You have probably heard (a lot) about tomorrow’s 11th Annual Conference of the Social Science, including a plenary speech at 9:30 in the University Auditorium by Dr. Patricia Hill Collins. But, you may not have noticed the wealth of workshop opportunities throughout the day, Saturday, March 19th.

 

Browse the list and find one that’s right for you.

 

Manuscript Workshops (8:00 a.m. – 9:15 a.m., 11:15 a.m. – 12:30 p.m., and 1:30 p.m. – 2:45 p.m.)

Dr. Stephen Perz

Turlington 2334

 

Publishing research is a critical component of any academic’s profession, but the publication process is often a novel and intimidating process for students just beginning their careers. Join Dr. Stephen Perz in a workshop on the ins and outs of getting your work to press. The workshop will provide the basics on writing for publication in peer-reviewed scholarly journals, featuring the social sciences. Dr. Perz will cover topics such as manuscript acceptance and rejection rates, what journals want, writing for journals, the peer review process, and issues such as co-authorship. If you plan to publish your own research in the future, this is a workshop you don’t want to miss!

This workshop will be offered three times tomorrow (once starting at 8, once starting at 11:15, and once starting at 1:30). Come to either session.

 

Teaching Roundtable (11:15  a.m. – 12:30 p.m.)

The Aggregate, Sociology Graduate Student Organization

Turlington 2346

 

This roundtable will be an informal discussion meant to promote dialogue among all those in attendance. We invite graduate student teachers and teaching assistants to

discuss their experiences and share stories, strategies and teaching resources. We further invite inexperienced and upcoming teachers to ask questions and share their concerns. We hope that in hosting this roundtable, we can foster an environment for growth and peer-mentorship, as well as provide support for all our graduate student teachers as they develop and refine their approaches to the classroom environment and to the students they guide. Come to listen, ask questions, and share experiences at 11:15!

 

Communicating Your Research to Drive Change (11:15 a.m. – 12:30 p.m.)

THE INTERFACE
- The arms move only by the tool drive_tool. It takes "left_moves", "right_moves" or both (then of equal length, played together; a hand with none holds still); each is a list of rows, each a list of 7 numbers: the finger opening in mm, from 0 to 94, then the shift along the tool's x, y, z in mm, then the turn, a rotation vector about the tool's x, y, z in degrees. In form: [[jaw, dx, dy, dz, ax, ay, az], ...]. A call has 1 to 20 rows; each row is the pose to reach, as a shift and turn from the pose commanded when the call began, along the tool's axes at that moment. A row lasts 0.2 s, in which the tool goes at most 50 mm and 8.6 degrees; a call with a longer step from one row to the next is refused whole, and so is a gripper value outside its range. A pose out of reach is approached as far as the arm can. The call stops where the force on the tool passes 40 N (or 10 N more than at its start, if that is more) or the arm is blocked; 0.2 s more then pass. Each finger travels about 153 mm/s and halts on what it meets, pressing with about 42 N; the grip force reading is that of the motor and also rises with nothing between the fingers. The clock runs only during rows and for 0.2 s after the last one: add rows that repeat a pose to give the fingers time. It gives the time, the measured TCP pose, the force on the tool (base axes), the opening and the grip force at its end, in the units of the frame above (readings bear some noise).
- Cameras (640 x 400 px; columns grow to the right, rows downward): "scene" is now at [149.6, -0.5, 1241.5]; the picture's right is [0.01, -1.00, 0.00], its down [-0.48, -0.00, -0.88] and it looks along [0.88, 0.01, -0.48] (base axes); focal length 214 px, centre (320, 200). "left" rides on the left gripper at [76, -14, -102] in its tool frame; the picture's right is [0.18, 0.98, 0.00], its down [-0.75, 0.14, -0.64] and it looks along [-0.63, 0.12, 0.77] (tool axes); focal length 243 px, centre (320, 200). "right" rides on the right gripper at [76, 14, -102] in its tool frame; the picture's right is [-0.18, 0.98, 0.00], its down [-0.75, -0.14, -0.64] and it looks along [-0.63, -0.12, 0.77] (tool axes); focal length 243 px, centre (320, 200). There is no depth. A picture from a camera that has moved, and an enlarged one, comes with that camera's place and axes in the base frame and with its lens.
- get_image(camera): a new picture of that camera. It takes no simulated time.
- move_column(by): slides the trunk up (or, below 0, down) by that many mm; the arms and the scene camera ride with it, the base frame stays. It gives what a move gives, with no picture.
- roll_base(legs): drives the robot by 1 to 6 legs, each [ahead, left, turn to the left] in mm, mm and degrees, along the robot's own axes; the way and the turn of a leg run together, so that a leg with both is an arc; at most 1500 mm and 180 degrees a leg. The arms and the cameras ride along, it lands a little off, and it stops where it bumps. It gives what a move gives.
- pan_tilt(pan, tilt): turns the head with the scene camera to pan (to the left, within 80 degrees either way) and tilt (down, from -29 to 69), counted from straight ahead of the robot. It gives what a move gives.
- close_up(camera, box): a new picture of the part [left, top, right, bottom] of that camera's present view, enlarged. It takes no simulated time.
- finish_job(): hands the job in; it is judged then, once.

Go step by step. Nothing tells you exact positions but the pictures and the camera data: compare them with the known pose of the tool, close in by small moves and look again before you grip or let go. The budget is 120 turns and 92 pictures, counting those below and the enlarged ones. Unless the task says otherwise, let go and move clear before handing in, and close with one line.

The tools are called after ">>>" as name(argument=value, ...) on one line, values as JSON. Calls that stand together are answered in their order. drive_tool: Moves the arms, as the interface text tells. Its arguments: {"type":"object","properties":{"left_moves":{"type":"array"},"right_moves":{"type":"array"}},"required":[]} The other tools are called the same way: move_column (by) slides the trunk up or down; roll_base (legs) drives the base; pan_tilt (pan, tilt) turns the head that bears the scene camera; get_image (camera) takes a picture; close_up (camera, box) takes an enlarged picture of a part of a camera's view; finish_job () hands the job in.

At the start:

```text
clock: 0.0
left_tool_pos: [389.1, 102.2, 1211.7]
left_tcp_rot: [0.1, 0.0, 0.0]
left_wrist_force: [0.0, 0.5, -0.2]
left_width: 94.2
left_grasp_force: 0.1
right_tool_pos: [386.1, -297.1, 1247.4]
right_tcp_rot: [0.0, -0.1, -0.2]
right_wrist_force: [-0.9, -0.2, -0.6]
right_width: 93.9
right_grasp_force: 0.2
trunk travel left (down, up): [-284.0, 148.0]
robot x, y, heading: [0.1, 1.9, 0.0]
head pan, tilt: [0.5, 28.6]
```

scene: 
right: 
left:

Annie Niemand and Lauren Griffin

 

Workshop hosts, Annie and Lauren, are graduate students and important actors in the frank gathering hosted annually by the University of Florida’s Department of Journalism. Frank is described as a “a community of movement builders and change makers who use strategic communications to drive positive social, institutional and behavioral change” (http://frank.jou.ufl.edu/what-is-frank/). This workshop mimics the frank mission by equipping student researchers with the communication skills necessary to put their work to use. Join workshop organizers at 11:15 as they discuss the science behind science communication, how to tell stories about research, and how to use these skills to drive change.

 

The Lack of Relevancy in Social Science and What to Do About It (1:30 p.m – 2:45 p.m)

Social Science Works

Turlington 2346

 

In 2002, political scientist Ian Shapiro published an article in which he criticized the practices of the social sciences as method- and theory-driven instead of focusing on actual social problems. This criticism has been shared and rearticulated by many other critics since then (Lawrence & Skopcol 2006, Scott 2007, Burawoy 2005 and others). In this presentation, I depict recent developments in the social sciences and analyse the causes of the relevancy decline. This decline resulted from the attempt to imitate the ‘hard sciences’ in its methods, and by that sacrificing a value-informed and problem-driven approach towards social research. The prestige-focus in academia often furthers the malevolent trend of irrelevancy. As long as high numbers of publications are considered an indicator of success, the incentive to ‘publish for the sake of publishing’ will pertain. In the end, I suggest some “ways out” and provide promising examples. Phronetic research (Flyvbjerg 2001, 2012), Public Sociology (Gans 2002) and a rising number of academic bloggers provide good examples on how to tackle the disciplinary problems. The main argument presented in the talk can be found in the academic position paper of Social Science Works. Find out “what to do about it” at 1:30!

 

Grant Writing (1:30 p.m. – 2:45 p.m.)

Yulia Strekalova

Turlington 2322

 

Graduates with grant writing skills are in high demand, but starting to draft first proposals can be intimidating. This workshop will demystify the process of proposal

development and show the participants how to formulate the statement of need, proposal objectives, and logic model.Come get enlightened so you can get funded at 1:30!

 

Alert a friend; bring a friend!

 

A final thank you to each of the organizations, departments, programs, centers, and individuals who have made these events possible. See especially our cosponsors below.

 

Student Government

College of Liberal Arts and Sciences

Office of Research

African American Studies Program

Center for Women’s Studies and Gender Research

Center for Humanities and the Public Sphere

Department of Anthropology

Department of History

Department of Sociology and Criminology & Law

Lesbian, Gay, Bisexual, and Transgender Affairs

Samuel Proctor Oral History Program

 

See you there.

 

Florida Society of the Social Sciences (F3S)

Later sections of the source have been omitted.